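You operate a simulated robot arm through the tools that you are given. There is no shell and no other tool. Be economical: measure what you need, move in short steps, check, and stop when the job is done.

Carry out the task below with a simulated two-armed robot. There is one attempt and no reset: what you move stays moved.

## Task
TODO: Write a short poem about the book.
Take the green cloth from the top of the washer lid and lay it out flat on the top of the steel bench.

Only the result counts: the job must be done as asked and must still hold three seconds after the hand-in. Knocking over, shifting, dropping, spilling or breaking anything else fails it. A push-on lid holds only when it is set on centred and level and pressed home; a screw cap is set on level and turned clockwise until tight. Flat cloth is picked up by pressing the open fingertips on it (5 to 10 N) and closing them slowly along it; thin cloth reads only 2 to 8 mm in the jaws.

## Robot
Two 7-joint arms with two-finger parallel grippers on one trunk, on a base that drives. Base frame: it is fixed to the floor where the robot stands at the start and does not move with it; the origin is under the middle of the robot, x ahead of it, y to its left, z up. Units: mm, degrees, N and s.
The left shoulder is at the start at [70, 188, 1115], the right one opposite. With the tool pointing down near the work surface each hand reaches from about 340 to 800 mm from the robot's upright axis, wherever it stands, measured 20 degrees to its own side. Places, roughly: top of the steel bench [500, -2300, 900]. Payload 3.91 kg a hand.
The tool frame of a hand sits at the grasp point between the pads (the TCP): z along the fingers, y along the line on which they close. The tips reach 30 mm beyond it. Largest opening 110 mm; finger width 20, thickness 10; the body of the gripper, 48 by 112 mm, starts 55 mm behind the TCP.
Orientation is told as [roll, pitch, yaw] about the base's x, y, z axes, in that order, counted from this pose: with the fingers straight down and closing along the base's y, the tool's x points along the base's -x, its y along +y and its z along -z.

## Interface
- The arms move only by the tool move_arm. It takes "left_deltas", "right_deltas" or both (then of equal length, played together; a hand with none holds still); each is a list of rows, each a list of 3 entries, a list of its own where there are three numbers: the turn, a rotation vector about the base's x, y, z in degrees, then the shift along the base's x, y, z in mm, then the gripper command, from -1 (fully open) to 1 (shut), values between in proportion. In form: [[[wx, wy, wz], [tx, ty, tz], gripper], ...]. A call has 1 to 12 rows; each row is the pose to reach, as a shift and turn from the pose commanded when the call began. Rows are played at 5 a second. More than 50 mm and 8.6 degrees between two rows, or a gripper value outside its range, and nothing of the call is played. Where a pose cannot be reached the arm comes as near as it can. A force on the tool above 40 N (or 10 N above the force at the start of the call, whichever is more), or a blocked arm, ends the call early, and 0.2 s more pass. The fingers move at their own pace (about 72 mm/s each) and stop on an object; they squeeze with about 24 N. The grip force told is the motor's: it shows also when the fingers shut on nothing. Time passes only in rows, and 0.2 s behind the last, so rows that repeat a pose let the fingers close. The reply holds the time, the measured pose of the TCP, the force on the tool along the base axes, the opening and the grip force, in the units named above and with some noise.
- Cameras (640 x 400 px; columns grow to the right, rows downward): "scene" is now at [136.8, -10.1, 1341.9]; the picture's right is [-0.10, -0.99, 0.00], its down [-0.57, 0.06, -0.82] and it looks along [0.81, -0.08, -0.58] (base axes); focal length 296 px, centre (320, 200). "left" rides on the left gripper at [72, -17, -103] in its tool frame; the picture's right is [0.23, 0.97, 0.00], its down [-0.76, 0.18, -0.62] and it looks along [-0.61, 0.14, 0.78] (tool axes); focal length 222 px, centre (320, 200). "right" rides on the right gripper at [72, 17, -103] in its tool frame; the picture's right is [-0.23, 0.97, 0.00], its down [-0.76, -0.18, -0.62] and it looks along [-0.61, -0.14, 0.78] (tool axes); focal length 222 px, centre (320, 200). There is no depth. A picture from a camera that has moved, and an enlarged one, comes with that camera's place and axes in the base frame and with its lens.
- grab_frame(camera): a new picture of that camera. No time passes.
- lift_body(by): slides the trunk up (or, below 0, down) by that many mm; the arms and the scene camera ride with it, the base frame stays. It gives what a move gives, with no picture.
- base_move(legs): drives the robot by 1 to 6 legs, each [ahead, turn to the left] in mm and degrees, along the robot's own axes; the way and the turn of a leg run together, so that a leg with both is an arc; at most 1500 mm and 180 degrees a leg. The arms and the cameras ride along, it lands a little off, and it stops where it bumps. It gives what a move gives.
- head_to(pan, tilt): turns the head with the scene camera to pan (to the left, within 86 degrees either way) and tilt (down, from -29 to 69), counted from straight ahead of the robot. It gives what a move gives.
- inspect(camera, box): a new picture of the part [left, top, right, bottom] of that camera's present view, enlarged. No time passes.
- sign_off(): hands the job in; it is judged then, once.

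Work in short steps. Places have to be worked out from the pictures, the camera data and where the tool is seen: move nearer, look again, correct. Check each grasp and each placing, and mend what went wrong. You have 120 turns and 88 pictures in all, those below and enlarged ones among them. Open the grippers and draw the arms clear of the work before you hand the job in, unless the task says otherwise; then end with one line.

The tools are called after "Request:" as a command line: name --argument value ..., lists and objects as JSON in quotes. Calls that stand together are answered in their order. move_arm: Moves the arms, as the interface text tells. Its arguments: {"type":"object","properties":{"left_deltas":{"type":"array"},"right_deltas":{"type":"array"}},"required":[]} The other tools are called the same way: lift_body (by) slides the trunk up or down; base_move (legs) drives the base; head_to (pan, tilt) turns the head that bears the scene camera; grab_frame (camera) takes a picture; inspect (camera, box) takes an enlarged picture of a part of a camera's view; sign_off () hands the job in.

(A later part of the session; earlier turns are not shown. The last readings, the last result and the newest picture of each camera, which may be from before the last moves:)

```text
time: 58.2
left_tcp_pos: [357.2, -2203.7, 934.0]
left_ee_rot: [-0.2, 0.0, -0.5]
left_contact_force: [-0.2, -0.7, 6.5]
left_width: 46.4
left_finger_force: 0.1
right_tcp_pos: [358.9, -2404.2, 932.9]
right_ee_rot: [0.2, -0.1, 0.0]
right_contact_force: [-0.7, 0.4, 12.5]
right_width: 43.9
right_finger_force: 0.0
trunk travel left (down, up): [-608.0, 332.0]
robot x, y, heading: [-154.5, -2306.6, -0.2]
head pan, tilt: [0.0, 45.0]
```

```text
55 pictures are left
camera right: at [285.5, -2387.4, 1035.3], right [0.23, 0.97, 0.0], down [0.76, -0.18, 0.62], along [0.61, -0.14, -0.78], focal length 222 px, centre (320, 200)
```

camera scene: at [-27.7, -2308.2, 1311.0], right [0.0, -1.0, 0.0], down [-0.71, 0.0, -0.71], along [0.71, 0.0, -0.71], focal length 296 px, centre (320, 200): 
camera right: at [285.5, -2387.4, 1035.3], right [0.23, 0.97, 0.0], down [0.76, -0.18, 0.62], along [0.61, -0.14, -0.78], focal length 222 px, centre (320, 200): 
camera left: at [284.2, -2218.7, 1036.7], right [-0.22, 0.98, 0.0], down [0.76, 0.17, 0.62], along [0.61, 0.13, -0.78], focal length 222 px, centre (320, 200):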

* * * * * * *

What to do: Type out all of the material again, word for word.

Solution to this problem:
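You operate a simulated robot arm through the tools that you are given. There is no shell and no other tool. Be economical: measure what you need, move in short steps, check, and stop when the job is done.

Carry out the task below with a simulated two-armed robot. There is one attempt and no reset: what you move stays moved.

## Task
TODO: Write a short poem about the book.
Take the green cloth from the top of the washer lid and lay it out flat on the top of the steel bench.

Only the result counts: the job must be done as asked and must still hold three seconds after the hand-in. Knocking over, shifting, dropping, spilling or breaking anything else fails it. A push-on lid holds only when it is set on centred and level and pressed home; a screw cap is set on level and turned clockwise until tight. Flat cloth is picked up by pressing the open fingertips on it (5 to 10 N) and closing them slowly along it; thin cloth reads only 2 to 8 mm in the jaws.

## Robot
Two 7-joint arms with two-finger parallel grippers on one trunk, on a base that drives. Base frame: it is fixed to the floor where the robot stands at the start and does not move with it; the origin is under the middle of the robot, x ahead of it, y to its left, z up. Units: mm, degrees, N and s.
The left shoulder is at the start at [70, 188, 1115], the right one opposite. With the tool pointing down near the work surface each hand reaches from about 340 to 800 mm from the robot's upright axis, wherever it stands, measured 20 degrees to its own side. Places, roughly: top of the steel bench [500, -2300, 900]. Payload 3.91 kg a hand.
The tool frame of a hand sits at the grasp point between the pads (the TCP): z along the fingers, y along the line on which they close. The tips reach 30 mm beyond it. Largest opening 110 mm; finger width 20, thickness 10; the body of the gripper, 48 by 112 mm, starts 55 mm behind the TCP.
Orientation is told as [roll, pitch, yaw] about the base's x, y, z axes, in that order, counted from this pose: with the fingers straight down and closing along the base's y, the tool's x points along the base's -x, its y along +y and its z along -z.

## Interface
- The arms move only by the tool move_arm. It takes "left_deltas", "right_deltas" or both (then of equal length, played together; a hand with none holds still); each is a list of rows, each a list of 3 entries, a list of its own where there are three numbers: the turn, a rotation vector about the base's x, y, z in degrees, then the shift along the base's x, y, z in mm, then the gripper command, from -1 (fully open) to 1 (shut), values between in proportion. In form: [[[wx, wy, wz], [tx, ty, tz], gripper], ...]. A call has 1 to 12 rows; each row is the pose to reach, as a shift and turn from the pose commanded when the call began. Rows are played at 5 a second. More than 50 mm and 8.6 degrees between two rows, or a gripper value outside its range, and nothing of the call is played. Where a pose cannot be reached the arm comes as near as it can. A force on the tool above 40 N (or 10 N above the force at the start of the call, whichever is more), or a blocked arm, ends the call early, and 0.2 s more pass. The fingers move at their own pace (about 72 mm/s each) and stop on an object; they squeeze with about 24 N. The grip force told is the motor's: it shows also when the fingers shut on nothing. Time passes only in rows, and 0.2 s behind the last, so rows that repeat a pose let the fingers close. The reply holds the time, the measured pose of the TCP, the force on the tool along the base axes, the opening and the grip force, in the units named above and with some noise.
- Cameras (640 x 400 px; columns grow to the right, rows downward): "scene" is now at [136.8, -10.1, 1341.9]; the picture's right is [-0.10, -0.99, 0.00], its down [-0.57, 0.06, -0.82] and it looks along [0.81, -0.08, -0.58] (base axes); focal length 296 px, centre (320, 200). "left" rides on the left gripper at [72, -17, -103] in its tool frame; the picture's right is [0.23, 0.97, 0.00], its down [-0.76, 0.18, -0.62] and it looks along [-0.61, 0.14, 0.78] (tool axes); focal length 222 px, centre (320, 200). "right" rides on the right gripper at [72, 17, -103] in its tool frame; the picture's right is [-0.23, 0.97, 0.00], its down [-0.76, -0.18, -0.62] and it looks along [-0.61, -0.14, 0.78] (tool axes); focal length 222 px, centre (320, 200). There is no depth. A picture from a camera that has moved, and an enlarged one, comes with that camera's place and axes in the base frame and with its lens.
- grab_frame(camera): a new picture of that camera. No time passes.
- lift_body(by): slides the trunk up (or, below 0, down) by that many mm; the arms and the scene camera ride with it, the base frame stays. It gives what a move gives, with no picture.
- base_move(legs): drives the robot by 1 to 6 legs, each [ahead, turn to the left] in mm and degrees, along the robot's own axes; the way and the turn of a leg run together, so that a leg with both is an arc; at most 1500 mm and 180 degrees a leg. The arms and the cameras ride along, it lands a little off, and it stops where it bumps. It gives what a move gives.
- head_to(pan, tilt): turns the head with the scene camera to pan (to the left, within 86 degrees either way) and tilt (down, from -29 to 69), counted from straight ahead of the robot. It gives what a move gives.
- inspect(camera, box): a new picture of the part [left, top, right, bottom] of that camera's present view, enlarged. No time passes.
- sign_off(): hands the job in; it is judged then, once.

Work in short steps. Places have to be worked out from the pictures, the camera data and where the tool is seen: move nearer, look again, correct. Check each grasp and each placing, and mend what went wrong. You have 120 turns and 88 pictures in all, those below and enlarged ones among them. Open the grippers and draw the arms clear of the work before you hand the job in, unless the task says otherwise; then end with one line.

The tools are called after "Request:" as a command line: name --argument value ..., lists and objects as JSON in quotes. Calls that stand together are answered in their order. move_arm: Moves the arms, as the interface text tells. Its arguments: {"type":"object","properties":{"left_deltas":{"type":"array"},"right_deltas":{"type":"array"}},"required":[]} The other tools are called the same way: lift_body (by) slides the trunk up or down; base_move (legs) drives the base; head_to (pan, tilt) turns the head that bears the scene camera; grab_frame (camera) takes a picture; inspect (camera, box) takes an enlarged picture of a part of a camera's view; sign_off () hands the job in.

(A later part of the session; earlier turns are not shown. The last readings, the last result and the newest picture of each camera, which may be from before the last moves:)

```text
time: 58.2
left_tcp_pos: [357.2, -2203.7, 934.0]
left_ee_rot: [-0.2, 0.0, -0.5]
left_contact_force: [-0.2, -0.7, 6.5]
left_width: 46.4
left_finger_force: 0.1
right_tcp_pos: [358.9, -2404.2, 932.9]
right_ee_rot: [0.2, -0.1, 0.0]
right_contact_force: [-0.7, 0.4, 12.5]
right_width: 43.9
right_finger_force: 0.0
trunk travel left (down, up): [-608.0, 332.0]
robot x, y, heading: [-154.5, -2306.6, -0.2]
head pan, tilt: [0.0, 45.0]
```

```text
55 pictures are left
camera right: at [285.5, -2387.4, 1035.3], right [0.23, 0.97, 0.0], down [0.76, -0.18, 0.62], along [0.61, -0.14, -0.78], focal length 222 px, centre (320, 200)
```

camera scene: at [-27.7, -2308.2, 1311.0], right [0.0, -1.0, 0.0], down [-0.71, 0.0, -0.71], along [0.71, 0.0, -0.71], focal length 296 px, centre (320, 200): 
camera right: at [285.5, -2387.4, 1035.3], right [0.23, 0.97, 0.0], down [0.76, -0.18, 0.62], along [0.61, -0.14, -0.78], focal length 222 px, centre (320, 200): 
camera left: at [284.2, -2218.7, 1036.7], right [-0.22, 0.98, 0.0], down [0.76, 0.17, 0.62], along [0.61, 0.13, -0.78], focal length 222 px, centre (320, 200):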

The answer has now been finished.